** Start of SELECTED EXTRACT **

A mounting position of the exemplary thermosyphon heat exchanger 1 can be such that the first direction is a vertical direction which means that gravity force points in the same direction as the first direction. But the disclosure is not restricted by the this mounting direction. The first direction can be any angle except 90° and 270° from the vertical direction because one of the two manifolds 5 and 6 could be arranged at a higher position, with respect to the vertical direction, than the other manifold. In such a fixed position, the thermosyphon heat exchanger 1 can be filled by the top refrigerant connection with the refrigerant until the bottom manifold, the multiport extruded tubes 4.1 to 4.15 in the region between the bottom manifold and the bottom side of the heat exchange plate 3 and in the heat receiving region is filled with refrigerant. The multiport extruded tubes 4.1 to 4.15 remain empty in the region between top side of the heat exchange plate 3 and the top manifold and even the top manifold remains empty. Then, the top refrigerant connection can be closed such that a closed cooling circuit is achieved. If the thermosyphon heat exchanger 1 would be remounted in an upside-down position, the refrigerant filling level fulfils the same condition as described above.
FIG. 3 shows an alternative embodiment of the first embodiment with respect to the heat exchange plate 3. In the alternative embodiment on two sides of the set 2 of multiport extruded tubes 4.1 to 4.15 with respect to the plane of the multiport extruded tubes 4.1 to 4.15, a first and a second heat exchange plate 3.1 and 3.2 are mounted on the multiport extruded tubes 4.1 to 4.15. Each of the first and second heat exchange plate 3.1 and 3.2 can have on one side grooves which have a profile like the profile of the multiport extruded tubes 4.1 to 4.15 of the set 2. The first heat exchange plate 3.1 can be bonded with the grooves to a first side of the set 2 of multiport extruded tubes 4.1 to 4.15 with respect to the plane of the set 2 such that all multiport extruded tubes 4.1 to 4.15 enter in the corresponding grooves of the first heat exchange plate 3.1. Each multiport extruded tube 4.1 to 4.15 enters at maximum half the dimension of the multiport extruded tube 4.1 to 4.15 in the groove such that at least another half of the multiport extruded tube 4.1 to 4.15 is not surrounded by the first heat exchange plate 3.1. The other half of the multiport extruded tubes 4.1 to 4.15 can be at least partly entered into the grooves of the second heat exchange plate 3.2. Thus, the thermosyphon heat exchanger of the alternative embodiment offers mounting surfaces 30 and 31 on two sides of the set 2.

** End of SELECTED EXTRACT **
** Start of INFORMATION PROVIDED **

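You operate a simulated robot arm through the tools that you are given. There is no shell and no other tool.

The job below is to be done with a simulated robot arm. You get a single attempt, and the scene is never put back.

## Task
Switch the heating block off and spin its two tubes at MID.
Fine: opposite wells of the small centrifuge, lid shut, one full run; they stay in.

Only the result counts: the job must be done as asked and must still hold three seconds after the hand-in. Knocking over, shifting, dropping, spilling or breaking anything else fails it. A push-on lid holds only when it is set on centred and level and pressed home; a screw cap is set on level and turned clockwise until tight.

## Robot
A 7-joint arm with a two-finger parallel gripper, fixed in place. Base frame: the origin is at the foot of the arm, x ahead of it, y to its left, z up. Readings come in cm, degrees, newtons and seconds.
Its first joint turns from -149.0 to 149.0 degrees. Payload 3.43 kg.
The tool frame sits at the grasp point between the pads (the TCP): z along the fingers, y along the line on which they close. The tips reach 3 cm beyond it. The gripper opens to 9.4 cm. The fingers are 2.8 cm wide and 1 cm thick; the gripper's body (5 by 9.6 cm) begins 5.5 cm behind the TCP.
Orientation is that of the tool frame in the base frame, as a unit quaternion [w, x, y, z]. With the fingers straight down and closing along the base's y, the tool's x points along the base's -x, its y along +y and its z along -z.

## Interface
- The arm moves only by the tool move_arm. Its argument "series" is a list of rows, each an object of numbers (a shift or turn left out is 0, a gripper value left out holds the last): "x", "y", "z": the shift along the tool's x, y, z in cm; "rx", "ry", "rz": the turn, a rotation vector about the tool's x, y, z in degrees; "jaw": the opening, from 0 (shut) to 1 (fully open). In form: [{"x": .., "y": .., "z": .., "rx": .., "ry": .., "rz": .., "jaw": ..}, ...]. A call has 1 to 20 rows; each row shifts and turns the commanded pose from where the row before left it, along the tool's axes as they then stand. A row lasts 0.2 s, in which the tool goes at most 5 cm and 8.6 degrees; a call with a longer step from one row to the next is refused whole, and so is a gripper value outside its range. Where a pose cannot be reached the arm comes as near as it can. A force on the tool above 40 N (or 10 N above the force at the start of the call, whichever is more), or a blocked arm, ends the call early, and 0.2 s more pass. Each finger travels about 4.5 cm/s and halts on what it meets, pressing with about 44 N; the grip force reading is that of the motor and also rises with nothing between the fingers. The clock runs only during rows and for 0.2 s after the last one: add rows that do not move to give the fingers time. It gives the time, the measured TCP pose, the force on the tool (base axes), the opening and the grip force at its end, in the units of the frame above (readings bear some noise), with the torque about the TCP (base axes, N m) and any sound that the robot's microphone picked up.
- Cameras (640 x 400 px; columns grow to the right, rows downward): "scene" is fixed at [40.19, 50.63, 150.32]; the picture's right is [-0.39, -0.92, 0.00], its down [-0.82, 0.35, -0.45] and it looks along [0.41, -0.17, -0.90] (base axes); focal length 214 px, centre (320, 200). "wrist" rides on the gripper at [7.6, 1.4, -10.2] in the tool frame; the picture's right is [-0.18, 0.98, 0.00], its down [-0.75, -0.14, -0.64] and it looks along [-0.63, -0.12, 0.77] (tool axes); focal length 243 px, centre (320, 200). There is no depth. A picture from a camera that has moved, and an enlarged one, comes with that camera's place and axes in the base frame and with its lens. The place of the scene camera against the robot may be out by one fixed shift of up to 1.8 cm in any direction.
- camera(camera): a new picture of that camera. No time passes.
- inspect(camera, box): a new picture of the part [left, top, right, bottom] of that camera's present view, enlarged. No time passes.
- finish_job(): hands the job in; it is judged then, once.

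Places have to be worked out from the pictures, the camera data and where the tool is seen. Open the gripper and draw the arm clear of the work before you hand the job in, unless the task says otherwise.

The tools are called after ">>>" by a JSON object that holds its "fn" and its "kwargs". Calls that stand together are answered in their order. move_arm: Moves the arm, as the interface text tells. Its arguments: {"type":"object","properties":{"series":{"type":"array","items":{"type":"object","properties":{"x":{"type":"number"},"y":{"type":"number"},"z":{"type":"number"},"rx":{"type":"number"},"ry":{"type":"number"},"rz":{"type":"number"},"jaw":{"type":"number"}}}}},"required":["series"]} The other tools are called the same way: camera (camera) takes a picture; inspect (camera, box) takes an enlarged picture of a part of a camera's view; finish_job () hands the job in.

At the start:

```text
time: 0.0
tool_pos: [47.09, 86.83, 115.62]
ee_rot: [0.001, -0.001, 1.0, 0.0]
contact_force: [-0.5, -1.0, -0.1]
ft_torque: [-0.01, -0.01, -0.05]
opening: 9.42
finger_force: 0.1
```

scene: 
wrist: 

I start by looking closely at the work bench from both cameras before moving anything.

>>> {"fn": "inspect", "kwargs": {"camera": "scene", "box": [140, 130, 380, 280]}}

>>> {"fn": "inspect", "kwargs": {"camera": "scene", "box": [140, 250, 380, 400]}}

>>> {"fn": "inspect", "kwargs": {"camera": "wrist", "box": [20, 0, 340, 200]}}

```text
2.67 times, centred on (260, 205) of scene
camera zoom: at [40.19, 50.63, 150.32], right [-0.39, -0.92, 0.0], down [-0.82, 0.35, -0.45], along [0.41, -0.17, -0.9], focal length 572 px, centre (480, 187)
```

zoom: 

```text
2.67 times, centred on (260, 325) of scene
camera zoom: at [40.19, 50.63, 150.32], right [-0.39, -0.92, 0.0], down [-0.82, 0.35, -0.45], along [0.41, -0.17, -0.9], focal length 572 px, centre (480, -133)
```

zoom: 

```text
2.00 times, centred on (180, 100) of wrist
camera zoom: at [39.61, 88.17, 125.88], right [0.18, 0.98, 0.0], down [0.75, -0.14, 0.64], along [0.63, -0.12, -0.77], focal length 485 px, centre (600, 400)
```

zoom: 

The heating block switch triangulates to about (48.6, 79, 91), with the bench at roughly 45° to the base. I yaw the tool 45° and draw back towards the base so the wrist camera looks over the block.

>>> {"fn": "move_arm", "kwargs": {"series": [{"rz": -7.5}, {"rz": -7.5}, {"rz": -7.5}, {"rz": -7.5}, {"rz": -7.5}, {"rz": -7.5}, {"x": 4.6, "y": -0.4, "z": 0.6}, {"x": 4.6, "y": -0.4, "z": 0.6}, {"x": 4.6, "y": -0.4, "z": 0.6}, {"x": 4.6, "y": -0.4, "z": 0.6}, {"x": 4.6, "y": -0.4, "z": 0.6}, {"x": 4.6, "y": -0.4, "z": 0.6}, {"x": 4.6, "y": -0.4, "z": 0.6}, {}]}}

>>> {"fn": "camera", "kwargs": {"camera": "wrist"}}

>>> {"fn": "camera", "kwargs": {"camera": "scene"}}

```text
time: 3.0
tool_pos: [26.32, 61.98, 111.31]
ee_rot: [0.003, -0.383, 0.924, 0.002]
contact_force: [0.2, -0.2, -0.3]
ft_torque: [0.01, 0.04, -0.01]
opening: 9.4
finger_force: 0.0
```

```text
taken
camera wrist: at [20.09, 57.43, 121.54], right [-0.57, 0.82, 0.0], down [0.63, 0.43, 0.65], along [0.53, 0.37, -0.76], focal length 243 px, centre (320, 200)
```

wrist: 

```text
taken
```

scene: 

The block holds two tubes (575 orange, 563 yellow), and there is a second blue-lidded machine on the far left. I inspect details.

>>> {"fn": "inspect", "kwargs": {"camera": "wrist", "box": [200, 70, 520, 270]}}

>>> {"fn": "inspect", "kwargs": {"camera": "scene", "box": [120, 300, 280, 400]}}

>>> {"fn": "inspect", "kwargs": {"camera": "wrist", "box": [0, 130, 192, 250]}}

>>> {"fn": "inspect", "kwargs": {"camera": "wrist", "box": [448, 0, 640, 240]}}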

** End of INFORMATION PROVIDED **
** Start of INFORMATION PROVIDED **

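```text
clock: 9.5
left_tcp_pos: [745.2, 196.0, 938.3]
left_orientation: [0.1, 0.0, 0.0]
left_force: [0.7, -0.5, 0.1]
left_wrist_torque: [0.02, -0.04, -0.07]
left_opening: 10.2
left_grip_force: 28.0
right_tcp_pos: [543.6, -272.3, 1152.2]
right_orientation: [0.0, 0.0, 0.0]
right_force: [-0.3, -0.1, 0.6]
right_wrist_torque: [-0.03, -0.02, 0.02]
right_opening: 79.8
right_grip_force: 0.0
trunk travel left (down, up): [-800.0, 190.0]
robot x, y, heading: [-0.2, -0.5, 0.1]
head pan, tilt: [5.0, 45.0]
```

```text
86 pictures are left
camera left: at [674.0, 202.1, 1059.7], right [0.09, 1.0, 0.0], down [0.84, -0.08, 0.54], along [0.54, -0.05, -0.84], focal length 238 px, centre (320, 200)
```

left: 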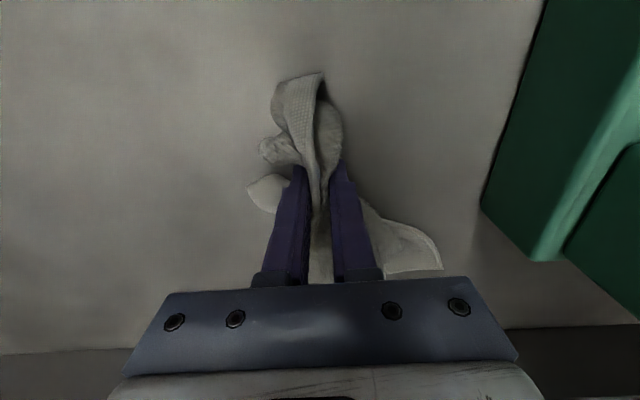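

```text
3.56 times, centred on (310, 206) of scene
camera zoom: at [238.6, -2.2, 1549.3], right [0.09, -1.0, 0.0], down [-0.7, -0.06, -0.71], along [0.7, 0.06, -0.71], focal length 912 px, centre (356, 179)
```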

** End of INFORMATION PROVIDED **
** Start of INFORMATION PROVIDED **

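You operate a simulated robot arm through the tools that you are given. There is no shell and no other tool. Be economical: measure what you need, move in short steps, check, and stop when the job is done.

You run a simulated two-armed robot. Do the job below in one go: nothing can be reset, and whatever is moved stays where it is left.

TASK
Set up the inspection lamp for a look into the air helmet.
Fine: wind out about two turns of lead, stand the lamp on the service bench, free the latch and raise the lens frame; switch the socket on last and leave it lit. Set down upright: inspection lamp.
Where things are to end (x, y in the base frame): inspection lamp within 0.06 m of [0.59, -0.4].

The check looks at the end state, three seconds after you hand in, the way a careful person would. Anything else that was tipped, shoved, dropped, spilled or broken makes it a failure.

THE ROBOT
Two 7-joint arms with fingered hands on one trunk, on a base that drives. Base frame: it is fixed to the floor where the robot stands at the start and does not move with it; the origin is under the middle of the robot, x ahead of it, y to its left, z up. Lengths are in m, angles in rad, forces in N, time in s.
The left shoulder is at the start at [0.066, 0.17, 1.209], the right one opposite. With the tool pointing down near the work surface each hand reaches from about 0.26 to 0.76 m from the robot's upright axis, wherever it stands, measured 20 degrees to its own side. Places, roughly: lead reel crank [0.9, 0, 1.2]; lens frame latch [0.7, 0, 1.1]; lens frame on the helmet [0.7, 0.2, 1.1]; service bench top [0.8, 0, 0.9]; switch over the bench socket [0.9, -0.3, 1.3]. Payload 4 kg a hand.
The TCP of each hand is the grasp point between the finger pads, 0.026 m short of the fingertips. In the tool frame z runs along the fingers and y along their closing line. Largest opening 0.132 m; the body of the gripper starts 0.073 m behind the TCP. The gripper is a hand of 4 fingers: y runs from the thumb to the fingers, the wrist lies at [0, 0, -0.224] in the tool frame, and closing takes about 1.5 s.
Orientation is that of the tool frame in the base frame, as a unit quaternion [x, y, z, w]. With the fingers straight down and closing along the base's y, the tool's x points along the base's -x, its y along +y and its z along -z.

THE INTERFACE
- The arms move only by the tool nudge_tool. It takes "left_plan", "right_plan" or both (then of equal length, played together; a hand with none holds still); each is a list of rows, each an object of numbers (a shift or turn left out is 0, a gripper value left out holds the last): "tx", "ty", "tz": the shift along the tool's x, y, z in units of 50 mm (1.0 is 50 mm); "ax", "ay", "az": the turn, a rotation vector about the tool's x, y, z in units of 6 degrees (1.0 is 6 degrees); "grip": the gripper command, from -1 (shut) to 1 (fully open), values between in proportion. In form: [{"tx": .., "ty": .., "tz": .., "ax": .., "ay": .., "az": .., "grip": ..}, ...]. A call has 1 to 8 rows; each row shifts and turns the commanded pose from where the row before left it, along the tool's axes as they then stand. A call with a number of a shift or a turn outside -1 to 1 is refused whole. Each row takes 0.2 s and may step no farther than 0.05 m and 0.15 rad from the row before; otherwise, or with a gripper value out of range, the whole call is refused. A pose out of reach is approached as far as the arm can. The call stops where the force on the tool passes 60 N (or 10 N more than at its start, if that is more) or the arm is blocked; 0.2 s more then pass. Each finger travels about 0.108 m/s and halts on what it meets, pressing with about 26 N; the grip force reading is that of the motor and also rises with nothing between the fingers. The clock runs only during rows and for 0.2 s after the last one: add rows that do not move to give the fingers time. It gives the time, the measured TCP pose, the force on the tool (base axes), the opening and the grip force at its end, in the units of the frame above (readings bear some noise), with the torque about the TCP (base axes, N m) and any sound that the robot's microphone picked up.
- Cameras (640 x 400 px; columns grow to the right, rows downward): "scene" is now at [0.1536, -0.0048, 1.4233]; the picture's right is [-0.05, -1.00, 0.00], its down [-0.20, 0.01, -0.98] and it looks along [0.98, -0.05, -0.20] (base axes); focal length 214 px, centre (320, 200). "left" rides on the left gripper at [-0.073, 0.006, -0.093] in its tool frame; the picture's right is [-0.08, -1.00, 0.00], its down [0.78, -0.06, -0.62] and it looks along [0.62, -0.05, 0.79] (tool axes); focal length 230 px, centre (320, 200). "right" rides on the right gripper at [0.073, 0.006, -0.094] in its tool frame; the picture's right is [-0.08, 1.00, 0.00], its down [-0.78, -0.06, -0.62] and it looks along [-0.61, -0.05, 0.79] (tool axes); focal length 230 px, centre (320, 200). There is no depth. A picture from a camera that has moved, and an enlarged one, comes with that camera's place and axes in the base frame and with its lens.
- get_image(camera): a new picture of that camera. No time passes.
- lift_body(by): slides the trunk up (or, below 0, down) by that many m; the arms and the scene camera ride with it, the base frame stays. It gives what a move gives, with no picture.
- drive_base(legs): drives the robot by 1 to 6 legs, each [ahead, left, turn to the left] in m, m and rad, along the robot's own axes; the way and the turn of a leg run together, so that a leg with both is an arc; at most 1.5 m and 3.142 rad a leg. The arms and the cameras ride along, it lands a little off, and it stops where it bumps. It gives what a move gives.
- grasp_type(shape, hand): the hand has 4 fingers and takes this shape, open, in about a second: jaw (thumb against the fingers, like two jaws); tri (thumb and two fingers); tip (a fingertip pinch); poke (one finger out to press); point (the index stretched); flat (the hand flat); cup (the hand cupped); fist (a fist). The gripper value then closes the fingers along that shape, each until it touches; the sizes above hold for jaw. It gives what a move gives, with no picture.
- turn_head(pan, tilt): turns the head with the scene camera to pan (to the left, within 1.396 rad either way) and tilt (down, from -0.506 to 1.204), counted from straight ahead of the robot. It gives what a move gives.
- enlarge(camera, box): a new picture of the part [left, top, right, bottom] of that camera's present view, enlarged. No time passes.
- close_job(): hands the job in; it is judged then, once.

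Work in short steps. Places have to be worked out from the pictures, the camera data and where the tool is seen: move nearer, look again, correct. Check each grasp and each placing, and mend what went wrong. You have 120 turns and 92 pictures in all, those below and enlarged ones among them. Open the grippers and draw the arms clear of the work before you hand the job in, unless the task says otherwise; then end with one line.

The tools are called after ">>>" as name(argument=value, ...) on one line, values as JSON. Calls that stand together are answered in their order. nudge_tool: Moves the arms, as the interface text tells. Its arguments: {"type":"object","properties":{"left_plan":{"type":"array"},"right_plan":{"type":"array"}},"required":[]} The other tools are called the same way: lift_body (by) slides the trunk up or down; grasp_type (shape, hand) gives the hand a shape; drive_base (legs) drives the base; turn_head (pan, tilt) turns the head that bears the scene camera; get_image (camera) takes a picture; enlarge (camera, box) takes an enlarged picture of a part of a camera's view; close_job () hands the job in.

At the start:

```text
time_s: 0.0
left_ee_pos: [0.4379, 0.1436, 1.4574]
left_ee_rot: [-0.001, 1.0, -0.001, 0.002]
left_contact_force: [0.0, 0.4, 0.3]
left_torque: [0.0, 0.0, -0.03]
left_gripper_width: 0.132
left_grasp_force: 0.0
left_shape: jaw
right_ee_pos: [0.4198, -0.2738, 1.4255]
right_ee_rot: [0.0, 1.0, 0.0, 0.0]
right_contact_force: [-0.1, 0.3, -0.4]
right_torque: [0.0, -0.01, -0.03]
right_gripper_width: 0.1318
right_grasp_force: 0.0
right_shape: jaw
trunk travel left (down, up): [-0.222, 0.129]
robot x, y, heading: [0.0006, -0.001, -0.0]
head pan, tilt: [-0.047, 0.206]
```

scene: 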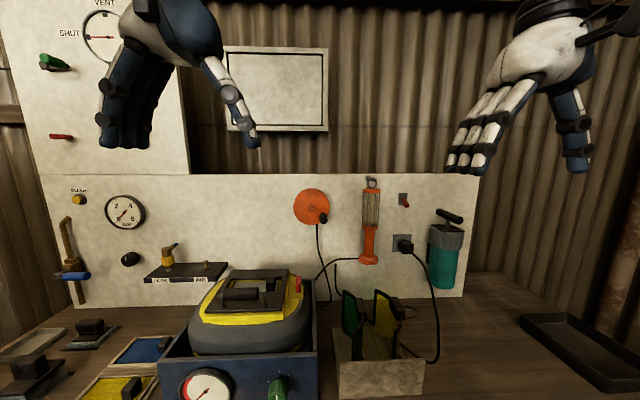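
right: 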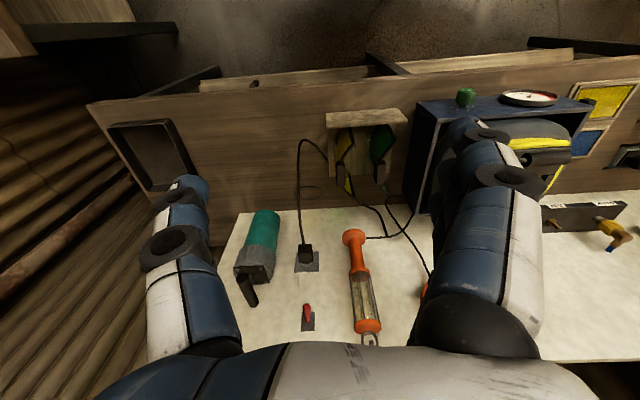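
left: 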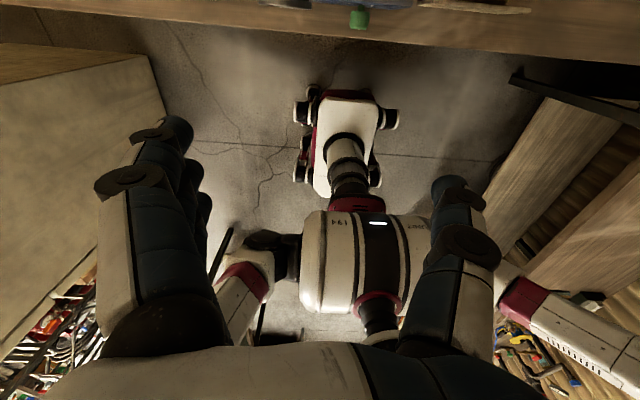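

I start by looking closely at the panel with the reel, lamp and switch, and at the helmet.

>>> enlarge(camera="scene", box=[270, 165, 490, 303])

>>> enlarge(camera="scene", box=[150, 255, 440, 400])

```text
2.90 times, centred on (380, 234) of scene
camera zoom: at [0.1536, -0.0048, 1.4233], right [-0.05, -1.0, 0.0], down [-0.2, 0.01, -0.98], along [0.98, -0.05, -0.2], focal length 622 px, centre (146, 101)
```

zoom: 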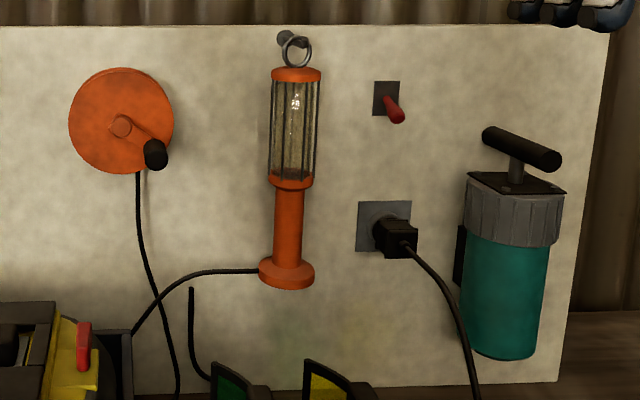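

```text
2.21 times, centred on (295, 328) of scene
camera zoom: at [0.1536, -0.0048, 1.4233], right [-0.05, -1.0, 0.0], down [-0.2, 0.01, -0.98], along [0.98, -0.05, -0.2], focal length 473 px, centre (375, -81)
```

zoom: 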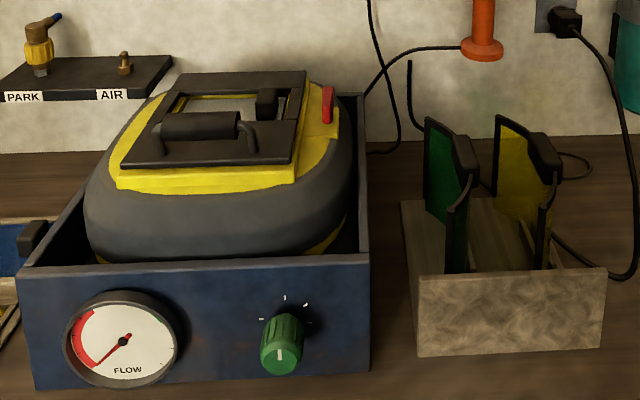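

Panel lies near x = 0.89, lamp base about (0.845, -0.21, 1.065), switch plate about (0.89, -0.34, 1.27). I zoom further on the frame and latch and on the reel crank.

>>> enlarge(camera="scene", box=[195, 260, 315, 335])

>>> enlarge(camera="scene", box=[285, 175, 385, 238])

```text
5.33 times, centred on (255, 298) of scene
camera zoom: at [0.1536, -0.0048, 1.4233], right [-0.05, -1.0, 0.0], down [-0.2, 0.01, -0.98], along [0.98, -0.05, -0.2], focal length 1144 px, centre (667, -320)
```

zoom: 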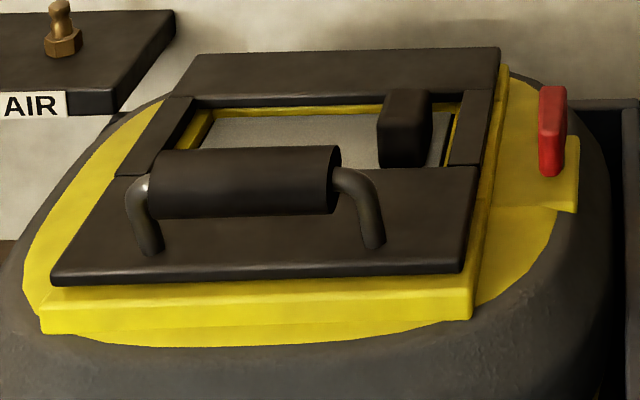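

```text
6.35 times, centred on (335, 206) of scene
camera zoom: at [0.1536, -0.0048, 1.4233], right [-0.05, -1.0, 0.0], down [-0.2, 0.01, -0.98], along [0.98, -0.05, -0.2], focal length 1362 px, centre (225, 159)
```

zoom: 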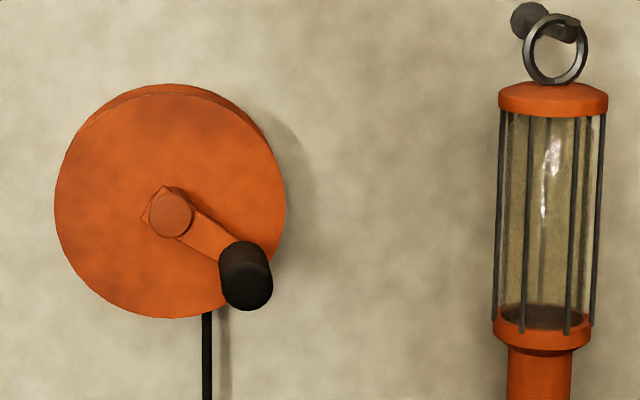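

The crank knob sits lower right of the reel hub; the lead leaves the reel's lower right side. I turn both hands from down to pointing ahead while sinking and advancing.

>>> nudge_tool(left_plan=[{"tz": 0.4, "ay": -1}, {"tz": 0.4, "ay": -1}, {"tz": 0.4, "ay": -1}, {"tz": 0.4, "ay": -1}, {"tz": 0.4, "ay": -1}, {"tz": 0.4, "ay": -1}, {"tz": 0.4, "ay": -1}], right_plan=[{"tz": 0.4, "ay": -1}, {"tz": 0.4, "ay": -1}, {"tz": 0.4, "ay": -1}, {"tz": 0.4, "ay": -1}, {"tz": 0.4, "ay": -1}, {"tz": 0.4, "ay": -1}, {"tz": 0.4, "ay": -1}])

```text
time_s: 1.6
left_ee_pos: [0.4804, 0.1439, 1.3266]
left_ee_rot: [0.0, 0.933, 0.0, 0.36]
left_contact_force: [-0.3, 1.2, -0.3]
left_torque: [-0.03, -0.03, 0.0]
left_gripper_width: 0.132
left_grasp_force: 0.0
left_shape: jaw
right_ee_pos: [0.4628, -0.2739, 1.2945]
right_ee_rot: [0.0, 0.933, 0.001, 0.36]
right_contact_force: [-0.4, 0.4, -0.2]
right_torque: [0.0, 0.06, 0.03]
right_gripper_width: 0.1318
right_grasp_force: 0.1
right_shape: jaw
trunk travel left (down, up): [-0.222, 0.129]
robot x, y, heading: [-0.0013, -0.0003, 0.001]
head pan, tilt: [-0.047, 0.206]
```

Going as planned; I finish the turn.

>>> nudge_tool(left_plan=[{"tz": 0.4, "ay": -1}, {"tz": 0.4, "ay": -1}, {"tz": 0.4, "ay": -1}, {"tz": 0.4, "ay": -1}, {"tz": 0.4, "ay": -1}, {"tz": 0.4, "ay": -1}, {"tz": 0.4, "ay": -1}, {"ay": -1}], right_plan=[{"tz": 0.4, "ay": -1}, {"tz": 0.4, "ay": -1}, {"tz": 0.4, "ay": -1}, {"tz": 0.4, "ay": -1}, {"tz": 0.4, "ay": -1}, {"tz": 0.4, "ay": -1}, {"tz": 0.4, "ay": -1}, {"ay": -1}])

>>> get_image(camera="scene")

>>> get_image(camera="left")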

** End of INFORMATION PROVIDED **

→ **INSTRUCTIONS FOR THE TASK**:
Add the next paragraphs of the selected extract.

→ **EXERCISE ANSWER**:
FIG. 4 shows a schematic illustration of the first exemplary embodiment of the disclosure, however less detailed than in FIG. 1. FIG. 4 shows a three-dimensional Cartesian coordinate system with the three directions x, y and z. The coordinate systems are fixed and defined such that the x-direction points against the gravitation. FIG. 4 illustrates the position of the exemplary thermosyphon heat exchanger 1 of the first embodiment in the three-dimensional space. The longitudinal axis 16 of the exemplary thermosyphon heat exchanger 1, illustrated by dash-dotted line, points in the first direction, i.e. in the direction of the longitudinal axes of all multiport extruded tubes 4.1 to 4.15 of the set 2, and passes the center point C. The center point C coincides with the origin of the coordinate system and is the point of rotation of the exemplary thermosyphon heat exchanger 1. The longitudinal axis 16 even coincides in the illustrated position of FIG. 4 with the x-direction of the coordinate system, shown by a dashed line. The angle α is the angle between the vertical direction and the projection of the longitudinal axis on the x-y-plane. The angle β is the angle between vertical direction and the projection of the longitudinal axis 16 on the x-z-plane. The angle γ is the angle of rotation of the exemplary thermosyphon heat exchanger 1 around the x-axis.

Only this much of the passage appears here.